-- JOBS --
• 1. Please copy out the portion of the selected text from "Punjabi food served" to "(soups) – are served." without changes.
• 2. Carry the selected text on from its last sentence.

-- SELECTED TEXT --
-- start --

Dhaba in Madhapur Hytech City, Hyderabad

Dhaba or Punjabi dhaba is a roadside restaurant in India. They are on highways, generally serve local cuisine, and also serve as truck stops.[1] They are most commonly found next to petrol stations, and most are open 24 hours a day. Since many Indian truck drivers are of Punjabi descent, and Punjabi food and music are popular throughout India, the word dhaba has come to represent any restaurant that serves Punjabi food, especially the heavily spiced and fried Punjabi fare preferred by many truck drivers.

Dhaba roadside eateries are a common feature on the Punjab's national and state highways. Earlier frequented only by truck drivers, today eating at a dhaba—urban or roadside—is a trend. Thus, Punjabi dhaba has become a part of the culture of the Punjabi people.[2]

Etymology[edit]

The word has been alleged in folk etymology to stem from dabba, m., box, lunch box, tiffin. However, initial consonantal dh- neither gives rise to nor develops from consonantal d-.[citation needed]

Origin[edit]

It is said that "The dhaba moves wherever a Punjabi goes." The first Punjabi dhaba was probably established soon after the linking of the cities of India by highways (national, state and village roads). Though no records can be cited as to the first Punjabi dhaba, it can reasonably be assumed that such restaurants first flourished along the Grand Trunk Road which ran from Peshawar in the Punjab (now in Pakistan) through Amritsar and Delhi to Calcutta.

There is now a large network of the Punjabi emigrant community worldwide, and many Punjabis have opened dhabas in far lands (such as at service stations on the Trans-Canada Highway network). One joke goes that even if one were to visit the Moon, one might find a Punjabi dhaba.[3]

Dhabas were characterized by mud structures and cots to sit upon (charpai) while eating. A wooden plank would be placed across the width of the cot on which to place the dishes. With time, the cots were replaced by tables. The food is typically inexpensive and has a 'homemade' feel to it.

Cuisine[edit]

Punjabi food served in dhabas is wholesome and full of rustic flavour. Food is served on big brass or steel thali (plates) and drinks – water, lassi, milk (of several varieties), or tea, as well as shorbas (soups) – are served.

Two types of food are served in the Punjabi dhabas – non-vegetarian cuisine (which is the most popular) and vegetarian fare termed vaishno dhabas (where food is cooked in pure ghee or clarified white butter). Dal makhni is a popular dish in the vegetarian dhaba.

-- end --

-- AVAILABLE DATA --
-- start --

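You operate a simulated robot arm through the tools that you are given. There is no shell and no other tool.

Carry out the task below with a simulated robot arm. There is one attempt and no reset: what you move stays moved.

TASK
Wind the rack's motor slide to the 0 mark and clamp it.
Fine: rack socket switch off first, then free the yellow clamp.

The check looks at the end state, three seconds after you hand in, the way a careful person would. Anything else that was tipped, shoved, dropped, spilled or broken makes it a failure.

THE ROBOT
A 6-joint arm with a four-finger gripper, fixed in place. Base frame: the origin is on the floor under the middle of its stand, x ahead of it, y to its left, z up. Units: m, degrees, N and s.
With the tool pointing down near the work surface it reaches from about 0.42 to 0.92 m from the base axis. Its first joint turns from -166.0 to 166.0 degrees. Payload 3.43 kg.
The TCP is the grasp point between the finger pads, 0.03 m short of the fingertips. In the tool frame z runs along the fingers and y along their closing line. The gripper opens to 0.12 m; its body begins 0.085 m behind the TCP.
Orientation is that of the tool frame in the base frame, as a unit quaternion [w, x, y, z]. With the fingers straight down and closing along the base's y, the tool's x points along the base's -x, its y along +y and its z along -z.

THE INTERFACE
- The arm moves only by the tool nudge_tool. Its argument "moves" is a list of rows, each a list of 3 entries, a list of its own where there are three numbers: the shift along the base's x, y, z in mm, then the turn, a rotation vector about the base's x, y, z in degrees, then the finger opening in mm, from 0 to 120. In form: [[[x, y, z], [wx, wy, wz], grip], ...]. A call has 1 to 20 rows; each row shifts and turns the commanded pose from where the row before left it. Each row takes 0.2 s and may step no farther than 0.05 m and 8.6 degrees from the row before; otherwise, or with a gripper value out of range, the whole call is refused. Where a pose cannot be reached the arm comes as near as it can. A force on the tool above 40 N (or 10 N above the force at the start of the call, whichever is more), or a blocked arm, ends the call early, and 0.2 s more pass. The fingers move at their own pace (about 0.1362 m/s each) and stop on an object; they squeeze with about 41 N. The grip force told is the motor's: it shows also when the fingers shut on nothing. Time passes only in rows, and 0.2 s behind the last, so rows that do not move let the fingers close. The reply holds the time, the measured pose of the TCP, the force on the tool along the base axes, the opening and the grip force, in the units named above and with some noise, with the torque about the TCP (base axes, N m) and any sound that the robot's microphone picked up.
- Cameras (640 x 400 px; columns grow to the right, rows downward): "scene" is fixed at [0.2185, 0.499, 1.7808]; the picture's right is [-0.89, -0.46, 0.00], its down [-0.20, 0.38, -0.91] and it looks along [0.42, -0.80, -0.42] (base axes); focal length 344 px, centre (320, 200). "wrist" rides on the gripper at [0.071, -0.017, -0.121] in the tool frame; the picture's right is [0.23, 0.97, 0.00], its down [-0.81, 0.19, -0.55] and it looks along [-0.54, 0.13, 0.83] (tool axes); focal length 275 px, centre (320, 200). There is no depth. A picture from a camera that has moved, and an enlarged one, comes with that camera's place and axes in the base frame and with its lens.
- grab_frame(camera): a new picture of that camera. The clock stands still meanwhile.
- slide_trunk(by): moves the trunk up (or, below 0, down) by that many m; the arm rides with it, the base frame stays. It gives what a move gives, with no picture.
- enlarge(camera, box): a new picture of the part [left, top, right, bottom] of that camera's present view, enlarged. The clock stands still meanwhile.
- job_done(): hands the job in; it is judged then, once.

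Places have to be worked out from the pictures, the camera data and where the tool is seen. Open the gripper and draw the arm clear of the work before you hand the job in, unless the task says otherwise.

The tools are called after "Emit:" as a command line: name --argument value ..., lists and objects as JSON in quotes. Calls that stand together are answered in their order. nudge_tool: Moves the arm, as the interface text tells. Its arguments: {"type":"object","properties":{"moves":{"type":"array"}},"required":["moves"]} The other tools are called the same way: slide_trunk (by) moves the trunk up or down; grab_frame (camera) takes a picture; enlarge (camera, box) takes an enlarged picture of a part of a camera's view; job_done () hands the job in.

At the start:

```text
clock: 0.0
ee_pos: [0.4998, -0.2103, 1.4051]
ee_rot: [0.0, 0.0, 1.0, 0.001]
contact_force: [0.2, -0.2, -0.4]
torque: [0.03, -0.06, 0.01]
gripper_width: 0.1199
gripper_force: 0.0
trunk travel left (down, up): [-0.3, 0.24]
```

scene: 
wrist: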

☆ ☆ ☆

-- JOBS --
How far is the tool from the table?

-- end --

-- EXERCISE RESPONSES --
• 1.
Punjabi food served in dhabas is wholesome and full of rustic flavour. Food is served on big brass or steel thali (plates) and drinks – water, lassi, milk (of several varieties), or tea, as well as shorbas (soups) – are served.

• 2.
Tandoor[edit]

The tandoor (also called ‘tandooria’ or dhatti) is a barrel-shaped clay or earthenware oven, which makes Punjabi cuisine special. It is a versatile kitchen appliance for making rotis and naans and a social institution. In rural Punjab, the community tandoor, dug in the ground and either coal-fired or (more recently) electrically heated, is a meeting place for women, who bring the kneaded atta (dough) and sometimes marinated meats to have them cooked while socializing.[4] Until a few years ago, this phenomenon existed in urban neighbourhoods, too. Even today, a few neighbourhoods in Delhi have a community tandoor.

Ingredients[edit]

Most Punjabi menus are made according to the season. The universal favourite is chole bhature which is a year-round item and is available at every wayside dhaba; it originated in Northern India but is now found anywhere in India or other countries where the Indian diaspora have migrated in large numbers. But, the pride of the Punjabi winter cuisine is sarson da saag (curry made out of mustard leaves) served with blobs of white butter accompanied by makki ki roti and lassi.

Some dishes that make up the delicious Punjabi cuisine are:

  • Wheat and maize (the staple food grains), all lentils, especially black gram and yellow gram, rajma (kidney beans), and chana.
  • Popular spices in Punjabi cuisine are coriander, cumin, cloves, cinnamon, cardamom, black pepper, red chili powder, turmeric, and mustard. One of the main crops of Punjab is mustard or sarson: Its leaves are used to make sarson da-saag curry while its seeds are used for tempering and for making mustard oil, which is widely used as a cooking medium.
  • Milk is synonymous with Punjab (the land of five rivers) and dairy products such as dahi, paneer cream, butter and ghee are used. Butter is an important cooking medium apart from being consumed raw along with the food.
  • Non-vegetarian food, especially chicken, is a favorite. Mutton and fish are also cooked.
  • All types of vegetables

Vegetarian specialities[edit]

The simple vegetarian meal served could be a paratha of many kinds depending on the type of vegetable stuffing one wishes to have – the aloo parathas is the most popular. Parathas stuffed with cooked, mashed and spiced vegetables such as cauliflower are popular for breakfast with curds or tea.

Vegetarian meal – for lunch or dinner – consists of chana masala, pindi chana, vegetables and lentils, sarson ka saag, palak paneer, bharwan karela, subz korma, rajma or kadhi.

Paneer dishes are a must in a vegetarian menu. It is cooked with every kind of vegetable, the popular dishes of such variety are palak paneer or saag paneer, mutter paneer, paneer makhani etc.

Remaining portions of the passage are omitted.